GOAL A:
The first line to copy is the one with "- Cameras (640"; the last is the one with "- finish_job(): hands". Copy each line in that range exactly, leaving out all others. Put a running number in front of each line and drop blank lines.

start EXTRACT

So we have the positive electrode being  oxidized (anode) in a capacitor and the negative reduced.  This is opposite from a battery where the negative electrode is oxidized (anode) and the positive is reduced.  What gives?  Why are they opposite?  Well they really aren't opposite, the anode is being oxidized in both cases BUT when the capacitor is charged that anode now becomes the cathode (positively charged).   This is because we positively charge the anode so it gets preferentially oxidized, but while it is getting oxidized it becomes the cathode so we can use it as positive.

end EXTRACT

GOAL B:
Write out the extract from "So we have the" to "it as positive.", both included.

start SUPPLIED MATERIAL

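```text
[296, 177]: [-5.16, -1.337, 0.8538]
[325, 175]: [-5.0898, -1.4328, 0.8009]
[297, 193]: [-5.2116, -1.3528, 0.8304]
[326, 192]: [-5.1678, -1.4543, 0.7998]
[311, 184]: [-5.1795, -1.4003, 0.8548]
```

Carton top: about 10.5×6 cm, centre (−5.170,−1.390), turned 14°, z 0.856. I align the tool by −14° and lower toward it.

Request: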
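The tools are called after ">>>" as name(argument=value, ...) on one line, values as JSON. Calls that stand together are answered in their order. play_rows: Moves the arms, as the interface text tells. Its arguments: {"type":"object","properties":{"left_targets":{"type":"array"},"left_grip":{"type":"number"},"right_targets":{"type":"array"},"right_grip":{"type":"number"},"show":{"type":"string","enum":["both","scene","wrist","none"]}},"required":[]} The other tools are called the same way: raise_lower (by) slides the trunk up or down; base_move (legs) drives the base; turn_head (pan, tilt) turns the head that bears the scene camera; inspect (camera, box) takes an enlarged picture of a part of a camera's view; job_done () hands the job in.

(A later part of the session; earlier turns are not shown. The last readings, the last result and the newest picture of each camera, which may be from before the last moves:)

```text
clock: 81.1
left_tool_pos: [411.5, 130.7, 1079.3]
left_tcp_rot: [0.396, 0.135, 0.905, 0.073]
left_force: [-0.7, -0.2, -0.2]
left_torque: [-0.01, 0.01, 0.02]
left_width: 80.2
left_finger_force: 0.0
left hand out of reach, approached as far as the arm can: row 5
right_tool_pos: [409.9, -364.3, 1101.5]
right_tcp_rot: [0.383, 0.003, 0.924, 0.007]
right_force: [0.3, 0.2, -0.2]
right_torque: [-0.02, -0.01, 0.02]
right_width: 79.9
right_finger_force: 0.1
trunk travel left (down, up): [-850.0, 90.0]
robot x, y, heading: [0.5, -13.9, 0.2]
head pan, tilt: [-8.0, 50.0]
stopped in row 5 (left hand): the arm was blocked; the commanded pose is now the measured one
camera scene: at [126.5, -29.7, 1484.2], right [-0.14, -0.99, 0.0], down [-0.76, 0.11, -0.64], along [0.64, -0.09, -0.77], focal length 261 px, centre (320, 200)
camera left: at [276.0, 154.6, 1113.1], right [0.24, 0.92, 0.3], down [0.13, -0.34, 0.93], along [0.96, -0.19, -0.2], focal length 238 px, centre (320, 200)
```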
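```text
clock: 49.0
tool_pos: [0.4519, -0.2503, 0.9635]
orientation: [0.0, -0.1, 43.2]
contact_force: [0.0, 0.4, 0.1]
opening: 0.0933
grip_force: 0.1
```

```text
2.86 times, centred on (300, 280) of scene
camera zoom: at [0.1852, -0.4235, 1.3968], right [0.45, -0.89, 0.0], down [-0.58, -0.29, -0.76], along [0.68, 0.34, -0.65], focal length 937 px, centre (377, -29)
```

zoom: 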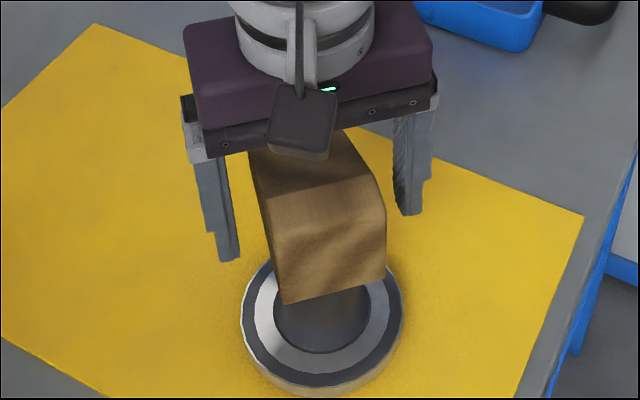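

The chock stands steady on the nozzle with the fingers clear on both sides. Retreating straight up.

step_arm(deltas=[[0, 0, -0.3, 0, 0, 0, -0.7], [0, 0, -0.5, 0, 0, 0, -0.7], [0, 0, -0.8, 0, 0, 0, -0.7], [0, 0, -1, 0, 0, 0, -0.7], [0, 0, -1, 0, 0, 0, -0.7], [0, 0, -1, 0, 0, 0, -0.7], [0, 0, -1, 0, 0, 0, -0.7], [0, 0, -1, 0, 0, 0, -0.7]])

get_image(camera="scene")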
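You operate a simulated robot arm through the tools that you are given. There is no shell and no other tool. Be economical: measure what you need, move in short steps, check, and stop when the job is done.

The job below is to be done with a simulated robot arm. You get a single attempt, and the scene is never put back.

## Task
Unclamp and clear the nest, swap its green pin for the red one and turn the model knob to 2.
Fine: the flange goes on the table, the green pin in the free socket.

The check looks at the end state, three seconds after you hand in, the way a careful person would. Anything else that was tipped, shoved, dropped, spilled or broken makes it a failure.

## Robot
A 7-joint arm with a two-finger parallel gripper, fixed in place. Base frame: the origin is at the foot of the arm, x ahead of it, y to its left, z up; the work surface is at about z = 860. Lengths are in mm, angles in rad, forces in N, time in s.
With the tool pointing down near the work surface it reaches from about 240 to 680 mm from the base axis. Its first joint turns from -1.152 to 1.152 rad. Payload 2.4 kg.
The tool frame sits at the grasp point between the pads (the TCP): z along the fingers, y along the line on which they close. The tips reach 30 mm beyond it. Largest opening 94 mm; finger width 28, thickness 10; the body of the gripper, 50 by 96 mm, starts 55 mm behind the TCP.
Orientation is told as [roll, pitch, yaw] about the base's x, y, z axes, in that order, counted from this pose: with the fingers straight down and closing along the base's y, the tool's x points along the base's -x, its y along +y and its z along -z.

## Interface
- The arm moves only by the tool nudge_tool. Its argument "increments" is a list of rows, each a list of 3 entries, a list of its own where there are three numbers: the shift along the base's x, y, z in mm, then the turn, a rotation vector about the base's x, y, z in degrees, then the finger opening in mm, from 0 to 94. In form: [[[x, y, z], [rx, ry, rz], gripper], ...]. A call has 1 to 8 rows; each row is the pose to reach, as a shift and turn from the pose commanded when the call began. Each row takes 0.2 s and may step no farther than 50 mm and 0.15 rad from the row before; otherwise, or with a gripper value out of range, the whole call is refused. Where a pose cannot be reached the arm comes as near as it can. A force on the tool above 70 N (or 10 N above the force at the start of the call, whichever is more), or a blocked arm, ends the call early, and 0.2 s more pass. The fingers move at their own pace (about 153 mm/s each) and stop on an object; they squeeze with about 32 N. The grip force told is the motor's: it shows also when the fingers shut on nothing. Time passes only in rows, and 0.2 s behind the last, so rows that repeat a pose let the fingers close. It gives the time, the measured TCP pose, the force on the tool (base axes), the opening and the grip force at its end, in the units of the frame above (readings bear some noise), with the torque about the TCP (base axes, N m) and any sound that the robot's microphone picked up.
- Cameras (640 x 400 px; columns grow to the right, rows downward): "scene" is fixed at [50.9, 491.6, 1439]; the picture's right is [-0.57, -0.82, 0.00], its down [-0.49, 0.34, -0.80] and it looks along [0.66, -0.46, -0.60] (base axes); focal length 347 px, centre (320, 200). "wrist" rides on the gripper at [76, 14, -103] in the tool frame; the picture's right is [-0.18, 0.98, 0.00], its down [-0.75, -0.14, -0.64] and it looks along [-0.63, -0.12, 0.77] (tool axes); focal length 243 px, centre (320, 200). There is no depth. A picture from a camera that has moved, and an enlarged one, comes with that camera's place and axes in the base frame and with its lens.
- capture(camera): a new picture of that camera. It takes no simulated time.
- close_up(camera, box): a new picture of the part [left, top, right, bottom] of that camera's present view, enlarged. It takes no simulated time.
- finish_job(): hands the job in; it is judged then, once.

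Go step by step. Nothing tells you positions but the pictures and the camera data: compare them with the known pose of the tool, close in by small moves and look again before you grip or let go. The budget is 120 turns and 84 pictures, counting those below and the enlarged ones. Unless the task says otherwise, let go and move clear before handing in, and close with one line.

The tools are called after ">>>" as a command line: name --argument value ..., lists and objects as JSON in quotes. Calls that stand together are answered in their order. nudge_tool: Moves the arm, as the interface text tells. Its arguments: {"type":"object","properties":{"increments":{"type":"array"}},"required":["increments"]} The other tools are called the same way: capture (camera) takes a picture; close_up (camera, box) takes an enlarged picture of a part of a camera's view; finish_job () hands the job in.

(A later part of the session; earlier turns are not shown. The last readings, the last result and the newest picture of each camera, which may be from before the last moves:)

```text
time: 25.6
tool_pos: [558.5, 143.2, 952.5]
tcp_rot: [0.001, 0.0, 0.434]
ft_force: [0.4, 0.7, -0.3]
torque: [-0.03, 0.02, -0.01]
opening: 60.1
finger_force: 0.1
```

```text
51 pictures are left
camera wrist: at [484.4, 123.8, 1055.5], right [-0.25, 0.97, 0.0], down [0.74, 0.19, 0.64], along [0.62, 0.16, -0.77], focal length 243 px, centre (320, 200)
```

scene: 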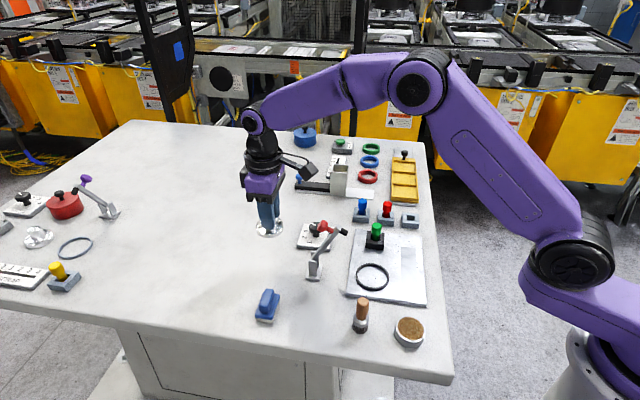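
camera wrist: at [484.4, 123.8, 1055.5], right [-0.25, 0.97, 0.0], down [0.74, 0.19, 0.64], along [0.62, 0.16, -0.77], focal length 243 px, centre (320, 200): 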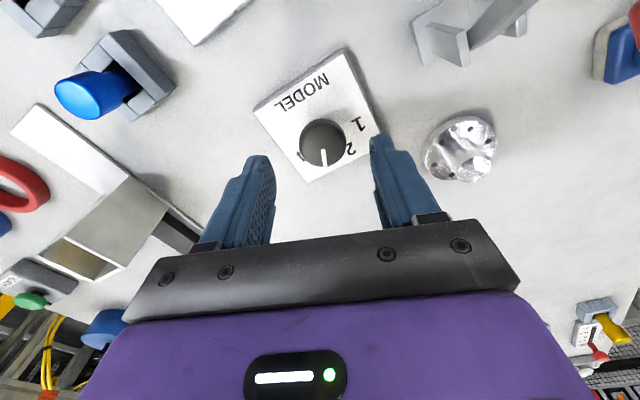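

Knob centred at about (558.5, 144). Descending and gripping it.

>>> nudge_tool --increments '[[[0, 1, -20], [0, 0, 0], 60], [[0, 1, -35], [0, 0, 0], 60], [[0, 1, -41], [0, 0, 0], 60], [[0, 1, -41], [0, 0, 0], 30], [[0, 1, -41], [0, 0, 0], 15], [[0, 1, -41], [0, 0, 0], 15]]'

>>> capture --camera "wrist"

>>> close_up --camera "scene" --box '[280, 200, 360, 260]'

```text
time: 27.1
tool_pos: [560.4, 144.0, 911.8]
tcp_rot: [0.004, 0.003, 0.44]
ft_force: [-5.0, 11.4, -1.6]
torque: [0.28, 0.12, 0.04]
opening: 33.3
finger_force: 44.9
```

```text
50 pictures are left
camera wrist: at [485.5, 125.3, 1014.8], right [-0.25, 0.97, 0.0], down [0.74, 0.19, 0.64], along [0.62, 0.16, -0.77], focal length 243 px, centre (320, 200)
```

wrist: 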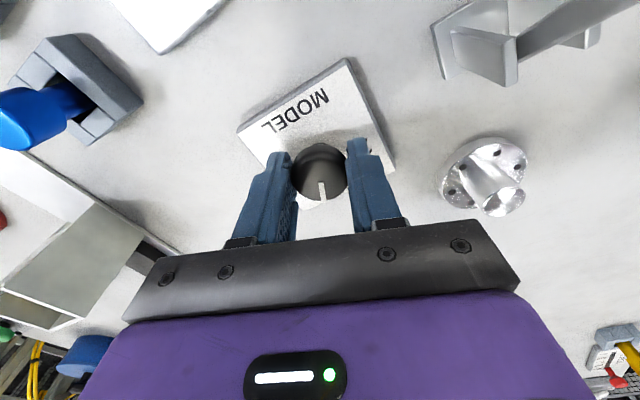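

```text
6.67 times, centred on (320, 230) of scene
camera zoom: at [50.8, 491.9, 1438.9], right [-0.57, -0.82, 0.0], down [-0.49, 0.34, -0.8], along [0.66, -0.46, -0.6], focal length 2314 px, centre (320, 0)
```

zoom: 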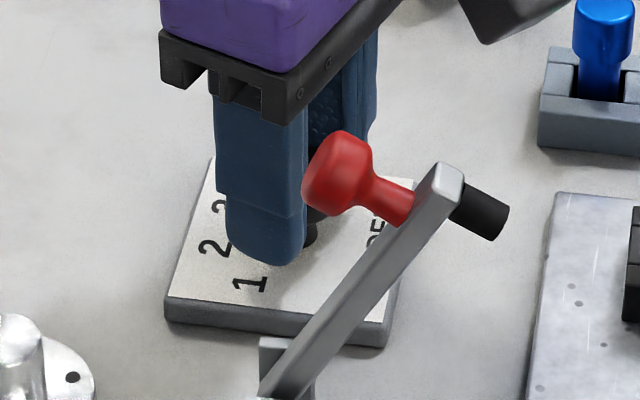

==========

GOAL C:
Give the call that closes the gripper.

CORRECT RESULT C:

end SUPPLIED MATERIAL

CORRECT RESULT A:
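1. - Cameras (640 x 400 px; columns grow to the right, rows downward): "scene" is fixed at [50.9, 491.6, 1439]; the picture's right is [-0.57, -0.82, 0.00], its down [-0.49, 0.34, -0.80] and it looks along [0.66, -0.46, -0.60] (base axes); focal length 347 px, centre (320, 200). "wrist" rides on the gripper at [76, 14, -103] in the tool frame; the picture's right is [-0.18, 0.98, 0.00], its down [-0.75, -0.14, -0.64] and it looks along [-0.63, -0.12, 0.77] (tool axes); focal length 243 px, centre (320, 200). There is no depth. A picture from a camera that has moved, and an enlarged one, comes with that camera's place and axes in the base frame and with its lens.
2. - capture(camera): a new picture of that camera. It takes no simulated time.
3. - close_up(camera, box): a new picture of the part [left, top, right, bottom] of that camera's present view, enlarged. It takes no simulated time.
4. - finish_job(): hands the job in; it is judged then, once.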

CORRECT RESULT B:
So we have the positive electrode being  oxidized (anode) in a capacitor and the negative reduced.  This is opposite from a battery where the negative electrode is oxidized (anode) and the positive is reduced.  What gives?  Why are they opposite?  Well they really aren't opposite, the anode is being oxidized in both cases BUT when the capacitor is charged that anode now becomes the cathode (positively charged).   This is because we positively charge the anode so it gets preferentially oxidized, but while it is getting oxidized it becomes the cathode so we can use it as positive.